§ EXERCISE REQUIREMENTS
Set down the material once more, exactly as it appears.

§ SUPPLIED DATA
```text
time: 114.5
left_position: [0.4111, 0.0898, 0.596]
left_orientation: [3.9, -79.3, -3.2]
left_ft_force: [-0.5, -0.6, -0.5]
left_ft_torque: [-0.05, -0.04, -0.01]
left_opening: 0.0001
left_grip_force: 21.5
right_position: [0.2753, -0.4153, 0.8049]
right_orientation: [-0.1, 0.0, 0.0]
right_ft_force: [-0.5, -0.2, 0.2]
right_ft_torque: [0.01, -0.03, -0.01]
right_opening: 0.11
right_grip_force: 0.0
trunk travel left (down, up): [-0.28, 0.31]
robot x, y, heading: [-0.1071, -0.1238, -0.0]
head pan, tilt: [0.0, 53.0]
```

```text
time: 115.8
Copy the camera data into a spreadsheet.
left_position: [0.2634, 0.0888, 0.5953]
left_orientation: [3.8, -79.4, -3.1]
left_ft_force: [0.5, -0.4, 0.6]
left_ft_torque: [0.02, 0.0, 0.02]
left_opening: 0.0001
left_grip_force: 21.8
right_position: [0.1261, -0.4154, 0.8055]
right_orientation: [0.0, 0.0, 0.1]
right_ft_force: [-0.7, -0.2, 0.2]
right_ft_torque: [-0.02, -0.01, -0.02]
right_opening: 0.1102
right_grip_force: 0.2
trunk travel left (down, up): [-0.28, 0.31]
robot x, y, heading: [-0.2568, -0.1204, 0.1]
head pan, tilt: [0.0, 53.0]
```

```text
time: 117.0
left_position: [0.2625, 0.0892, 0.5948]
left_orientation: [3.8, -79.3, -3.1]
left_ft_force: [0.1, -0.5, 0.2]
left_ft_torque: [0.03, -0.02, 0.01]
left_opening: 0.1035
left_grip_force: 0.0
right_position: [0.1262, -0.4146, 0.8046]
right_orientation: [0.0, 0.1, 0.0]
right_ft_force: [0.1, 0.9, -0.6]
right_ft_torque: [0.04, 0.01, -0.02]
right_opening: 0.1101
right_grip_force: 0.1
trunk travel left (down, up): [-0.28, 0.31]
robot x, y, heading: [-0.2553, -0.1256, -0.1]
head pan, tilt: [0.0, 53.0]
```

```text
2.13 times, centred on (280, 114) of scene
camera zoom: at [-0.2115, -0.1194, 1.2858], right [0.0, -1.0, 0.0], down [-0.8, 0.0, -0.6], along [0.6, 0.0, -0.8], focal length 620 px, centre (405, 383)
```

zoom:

§ TASK OUTPUT
```text
time: 114.5
left_position: [0.4111, 0.0898, 0.596]
left_orientation: [3.9, -79.3, -3.2]
left_ft_force: [-0.5, -0.6, -0.5]
left_ft_torque: [-0.05, -0.04, -0.01]
left_opening: 0.0001
left_grip_force: 21.5
right_position: [0.2753, -0.4153, 0.8049]
right_orientation: [-0.1, 0.0, 0.0]
right_ft_force: [-0.5, -0.2, 0.2]
right_ft_torque: [0.01, -0.03, -0.01]
right_opening: 0.11
right_grip_force: 0.0
trunk travel left (down, up): [-0.28, 0.31]
robot x, y, heading: [-0.1071, -0.1238, -0.0]
head pan, tilt: [0.0, 53.0]
```

```text
time: 115.8
Copy the camera data into a spreadsheet.
left_position: [0.2634, 0.0888, 0.5953]
left_orientation: [3.8, -79.4, -3.1]
left_ft_force: [0.5, -0.4, 0.6]
left_ft_torque: [0.02, 0.0, 0.02]
left_opening: 0.0001
left_grip_force: 21.8
right_position: [0.1261, -0.4154, 0.8055]
right_orientation: [0.0, 0.0, 0.1]
right_ft_force: [-0.7, -0.2, 0.2]
right_ft_torque: [-0.02, -0.01, -0.02]
right_opening: 0.1102
right_grip_force: 0.2
trunk travel left (down, up): [-0.28, 0.31]
robot x, y, heading: [-0.2568, -0.1204, 0.1]
head pan, tilt: [0.0, 53.0]
```

```text
time: 117.0
left_position: [0.2625, 0.0892, 0.5948]
left_orientation: [3.8, -79.3, -3.1]
left_ft_force: [0.1, -0.5, 0.2]
left_ft_torque: [0.03, -0.02, 0.01]
left_opening: 0.1035
left_grip_force: 0.0
right_position: [0.1262, -0.4146, 0.8046]
right_orientation: [0.0, 0.1, 0.0]
right_ft_force: [0.1, 0.9, -0.6]
right_ft_torque: [0.04, 0.01, -0.02]
right_opening: 0.1101
right_grip_force: 0.1
trunk travel left (down, up): [-0.28, 0.31]
robot x, y, heading: [-0.2553, -0.1256, -0.1]
head pan, tilt: [0.0, 53.0]
```

```text
2.13 times, centred on (280, 114) of scene
camera zoom: at [-0.2115, -0.1194, 1.2858], right [0.0, -1.0, 0.0], down [-0.8, 0.0, -0.6], along [0.6, 0.0, -0.8], focal length 620 px, centre (405, 383)
```

zoom:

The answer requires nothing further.